I must admit I had some difficulty in stitching my latest Bad Mofo piece in public because it might have offended.
I think this stitching in public and the associated psychological processes that we go through is an important part of personal development. I'm comfortable with stitching on the train now, but my next challenge is to actively engage with other people on the train/bus/bench about what I'm doing and what they're doing. Not easy for a Brit.
But I'm going to keep doing it - I do quite like the option of stitching in public these days. It's cathartic.

And let's face it WJ, if we're going to pioneer the manbroidery movement (along with Benjibot, Johnny Murder, Bascom Hogue, Kidmissile and others) we have to keep at this stuff.

I need to work on a range of man-safe stitch subjects... Hmm.

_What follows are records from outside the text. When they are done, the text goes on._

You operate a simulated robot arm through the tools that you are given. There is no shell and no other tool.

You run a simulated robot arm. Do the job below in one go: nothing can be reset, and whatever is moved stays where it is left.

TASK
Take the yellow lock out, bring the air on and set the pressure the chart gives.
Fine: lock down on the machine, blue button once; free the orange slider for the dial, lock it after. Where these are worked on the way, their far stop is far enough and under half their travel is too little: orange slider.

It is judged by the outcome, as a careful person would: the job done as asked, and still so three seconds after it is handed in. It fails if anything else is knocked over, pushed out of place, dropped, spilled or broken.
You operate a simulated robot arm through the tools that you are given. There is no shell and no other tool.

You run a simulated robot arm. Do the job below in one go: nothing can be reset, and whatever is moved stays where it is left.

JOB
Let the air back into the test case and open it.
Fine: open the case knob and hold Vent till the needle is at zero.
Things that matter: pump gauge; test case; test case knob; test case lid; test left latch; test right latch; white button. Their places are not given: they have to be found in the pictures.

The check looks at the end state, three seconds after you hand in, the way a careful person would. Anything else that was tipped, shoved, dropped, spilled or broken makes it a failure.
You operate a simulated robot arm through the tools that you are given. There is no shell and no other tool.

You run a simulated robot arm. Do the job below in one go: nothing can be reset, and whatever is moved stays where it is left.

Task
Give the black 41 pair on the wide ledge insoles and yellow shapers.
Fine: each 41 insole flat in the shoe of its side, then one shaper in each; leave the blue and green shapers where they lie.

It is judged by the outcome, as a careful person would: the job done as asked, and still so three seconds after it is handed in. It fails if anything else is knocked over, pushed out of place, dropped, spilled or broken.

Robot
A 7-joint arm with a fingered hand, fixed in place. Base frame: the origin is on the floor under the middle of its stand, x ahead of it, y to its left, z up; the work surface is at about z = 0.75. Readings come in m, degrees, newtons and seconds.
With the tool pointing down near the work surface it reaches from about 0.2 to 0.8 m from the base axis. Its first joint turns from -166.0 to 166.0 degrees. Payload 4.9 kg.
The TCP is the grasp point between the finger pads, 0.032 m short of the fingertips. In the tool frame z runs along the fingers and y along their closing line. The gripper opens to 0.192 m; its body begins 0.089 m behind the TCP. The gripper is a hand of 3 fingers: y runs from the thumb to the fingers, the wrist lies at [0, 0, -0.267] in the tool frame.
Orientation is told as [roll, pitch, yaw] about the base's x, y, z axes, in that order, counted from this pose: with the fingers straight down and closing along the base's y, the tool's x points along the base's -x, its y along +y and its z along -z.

Keep it up though dude, and then at some point you will be revered. :)

IncogKnito said...

I stumbled across your project on craftster today (http://www.craftster.org/forum/index.php?topic=300166.0) and I had to see your blog. While I don't personally stitch, I know a man who does. My dad has cross stitched for as long as I can remember. I'm pretty sure he has never completely x-stitched in public, friends and family know his work. He creates some very beautiful works of art and I have a whole wall of framed pictures to showcase. I always brag about him and his work whenever the opportunity arises. I just wanted to let you know that I think what you do is awesome. Great job stitching in public.